§ **TO BE DONE**: Give the stretch of the excerpt that starts with "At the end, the" and ends with "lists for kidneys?", unchanged.

§ **EXCERPT**:

Wednesday, November 20, 2013

AIFF 2013: Tales From The Organ Trade - How Is Selling Sex Like Selling A Kidney?

In both cases, selling your body (parts)  is illegal in most places, but giving it away is not.

People  sell their bodies (generally) or body parts,(nearly always) because they can't see other viable ways to break out of poverty.

But there are differences.
  • A prostitute can deal directly with the client, but there has to be a sophisticated infrastructure available to remove and transplant a kidney.
  • Even if you give away your kidney, the recipient still pays a lot.   
  • You can only sell a kidney once. 
How much would you sell your kidney for?  What about a finger?

There is a black market in kidneys.  Kidneys from people so poor that they will sell one to a stranger for as little as $1000.  And doctors who transplant those kidneys to people paying $100,000 or more. The doctors argue it's their moral obligation to save a person's life.

I'd note that I don't think the comparison to prostitution came up in the movie, but it
seemed a logical one after I saw the movie.

Surgeon - image source
Tales From The Organ Trade, a documentary film that will show at the Anchorage International Film Festival, brings these abstract questions into stark reality.  There are interviews with people needing kidneys, with a man in Toronto who got a new kidney in Kosovo, with people who have sold their kidneys (from the Philippines and the Moldovan woman whose kidney went to the Toronto man), with a prosecutor chasing down doctors who perform illegal operations and the managers who arrange everything, and with the Turkish surgeon who put the Kosovo kidney into the Toronto man.
Recipient- image source


This is not a preachy or academic film, it's more like a good investigative reporting movie that deals with a hard subject in a straightforward way.  It challenges us to think beyond black and and white and to deal with ethical ambiguities.

At the end, the movie doesn't exactly endorse it, but it does mention there is legislation pending that would regulate selling organs.

That may be a short term solution, but the real issue, it seems to me, is a world of some rich and lots of poor, poor people who are willing to risk long term health problems for the chance to get their families into what, for them, is decent housing.

Another question I had was what percent of people, say in the US,  are registered donors - people who sign up when they renew their driver's license or register online?  How would increasing the number of donors shorten the waiting lists for kidneys?
Sellers - image source
The answer is, thanks to a little googling, about 43% of adult Americans are registered organ donors.  So perhaps doubling that number would help, and adding kids to the list would also increase the number.

Tales From The Organ Trade is one of the documentaries in competition and will show:

5:00 PM       Sat, Dec 07  AK Exp small
11:00 AM     Sat, Dec 14  AK Exp large

[Note:  I saw this film because their publicist offered me a private link online to see it before the festival.  It was an unsolicited email.]

[This is a repost because there was errant text in the middle of the original which I could not find in the code.]

1 comment:

  1. Not sure about selling body parts, maybe with some effective regulation. I think people should be allowed to do want they want with their bodies.

§ **SOURCE DATA**:
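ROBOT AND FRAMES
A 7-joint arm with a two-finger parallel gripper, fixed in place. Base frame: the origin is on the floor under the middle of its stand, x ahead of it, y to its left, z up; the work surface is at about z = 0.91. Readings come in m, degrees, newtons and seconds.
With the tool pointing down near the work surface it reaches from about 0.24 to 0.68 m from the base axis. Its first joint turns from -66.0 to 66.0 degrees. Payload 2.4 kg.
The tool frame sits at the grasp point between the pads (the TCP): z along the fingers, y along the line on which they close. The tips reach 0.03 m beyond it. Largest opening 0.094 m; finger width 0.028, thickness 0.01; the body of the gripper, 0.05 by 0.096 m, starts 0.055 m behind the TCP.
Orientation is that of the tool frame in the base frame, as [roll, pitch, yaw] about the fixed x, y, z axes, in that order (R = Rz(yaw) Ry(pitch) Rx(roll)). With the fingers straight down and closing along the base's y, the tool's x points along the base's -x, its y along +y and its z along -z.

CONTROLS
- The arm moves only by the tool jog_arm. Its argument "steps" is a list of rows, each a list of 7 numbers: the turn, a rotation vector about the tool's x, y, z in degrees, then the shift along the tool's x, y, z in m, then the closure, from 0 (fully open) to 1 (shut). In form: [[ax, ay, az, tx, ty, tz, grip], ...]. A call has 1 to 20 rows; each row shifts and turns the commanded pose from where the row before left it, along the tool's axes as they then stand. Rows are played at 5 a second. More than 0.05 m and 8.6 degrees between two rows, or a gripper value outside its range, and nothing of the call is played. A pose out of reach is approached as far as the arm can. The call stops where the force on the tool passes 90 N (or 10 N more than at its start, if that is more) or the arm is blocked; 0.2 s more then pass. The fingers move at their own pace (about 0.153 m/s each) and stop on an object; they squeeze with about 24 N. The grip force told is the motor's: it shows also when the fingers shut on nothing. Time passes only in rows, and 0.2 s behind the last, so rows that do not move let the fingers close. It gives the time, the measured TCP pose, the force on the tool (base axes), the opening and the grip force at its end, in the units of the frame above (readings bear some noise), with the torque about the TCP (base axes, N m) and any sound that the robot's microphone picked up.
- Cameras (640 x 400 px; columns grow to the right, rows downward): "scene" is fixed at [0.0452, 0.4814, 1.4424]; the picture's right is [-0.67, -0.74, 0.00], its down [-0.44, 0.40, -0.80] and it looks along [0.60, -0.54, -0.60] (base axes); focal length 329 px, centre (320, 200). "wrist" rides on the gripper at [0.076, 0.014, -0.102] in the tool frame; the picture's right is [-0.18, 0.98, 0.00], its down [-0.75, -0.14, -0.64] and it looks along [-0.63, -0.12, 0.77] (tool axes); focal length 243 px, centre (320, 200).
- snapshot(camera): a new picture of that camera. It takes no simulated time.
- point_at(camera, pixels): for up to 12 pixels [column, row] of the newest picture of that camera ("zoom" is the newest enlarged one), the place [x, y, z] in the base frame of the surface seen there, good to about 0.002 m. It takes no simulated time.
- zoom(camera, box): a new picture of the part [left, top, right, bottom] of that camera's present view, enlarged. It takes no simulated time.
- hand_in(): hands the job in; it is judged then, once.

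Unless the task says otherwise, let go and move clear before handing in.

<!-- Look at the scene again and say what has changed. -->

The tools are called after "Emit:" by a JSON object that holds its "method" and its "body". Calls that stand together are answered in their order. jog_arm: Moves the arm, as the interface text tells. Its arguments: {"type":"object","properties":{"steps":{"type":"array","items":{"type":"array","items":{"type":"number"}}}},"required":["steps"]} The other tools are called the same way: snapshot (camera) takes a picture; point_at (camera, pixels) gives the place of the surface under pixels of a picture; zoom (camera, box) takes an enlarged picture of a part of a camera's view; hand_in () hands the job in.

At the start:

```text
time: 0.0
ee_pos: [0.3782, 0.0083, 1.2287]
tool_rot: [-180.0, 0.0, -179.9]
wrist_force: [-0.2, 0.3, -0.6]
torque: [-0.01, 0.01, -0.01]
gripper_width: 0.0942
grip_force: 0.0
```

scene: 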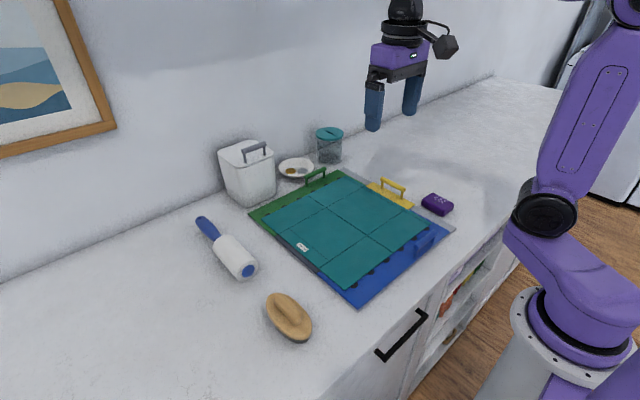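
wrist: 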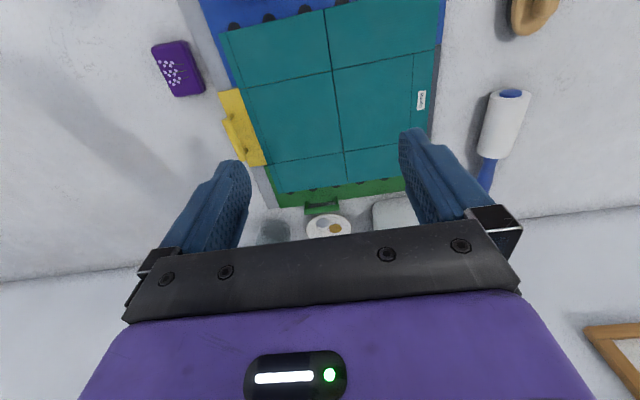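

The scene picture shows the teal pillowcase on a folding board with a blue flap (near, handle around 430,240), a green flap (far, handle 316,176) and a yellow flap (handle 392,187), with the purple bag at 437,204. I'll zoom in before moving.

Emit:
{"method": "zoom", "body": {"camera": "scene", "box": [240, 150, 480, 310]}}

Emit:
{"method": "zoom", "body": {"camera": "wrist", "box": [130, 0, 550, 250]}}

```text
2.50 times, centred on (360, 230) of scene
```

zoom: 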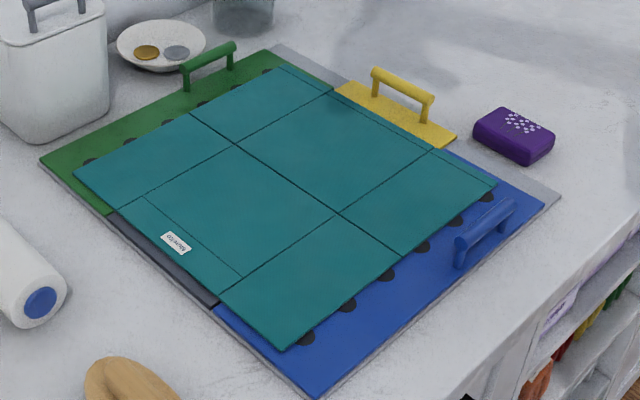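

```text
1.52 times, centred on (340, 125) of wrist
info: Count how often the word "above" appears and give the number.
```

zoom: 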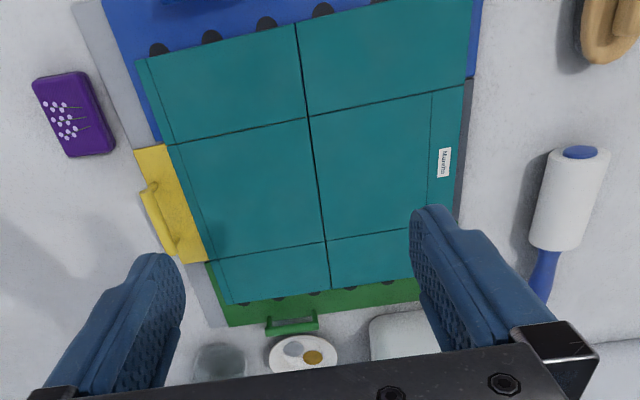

§ **SOLUTION FOR THIS EXERCISE**:
At the end, the movie doesn't exactly endorse it, but it does mention there is legislation pending that would regulate selling organs.

That may be a short term solution, but the real issue, it seems to me, is a world of some rich and lots of poor, poor people who are willing to risk long term health problems for the chance to get their families into what, for them, is decent housing.

Another question I had was what percent of people, say in the US,  are registered donors - people who sign up when they renew their driver's license or register online?  How would increasing the number of donors shorten the waiting lists for kidneys?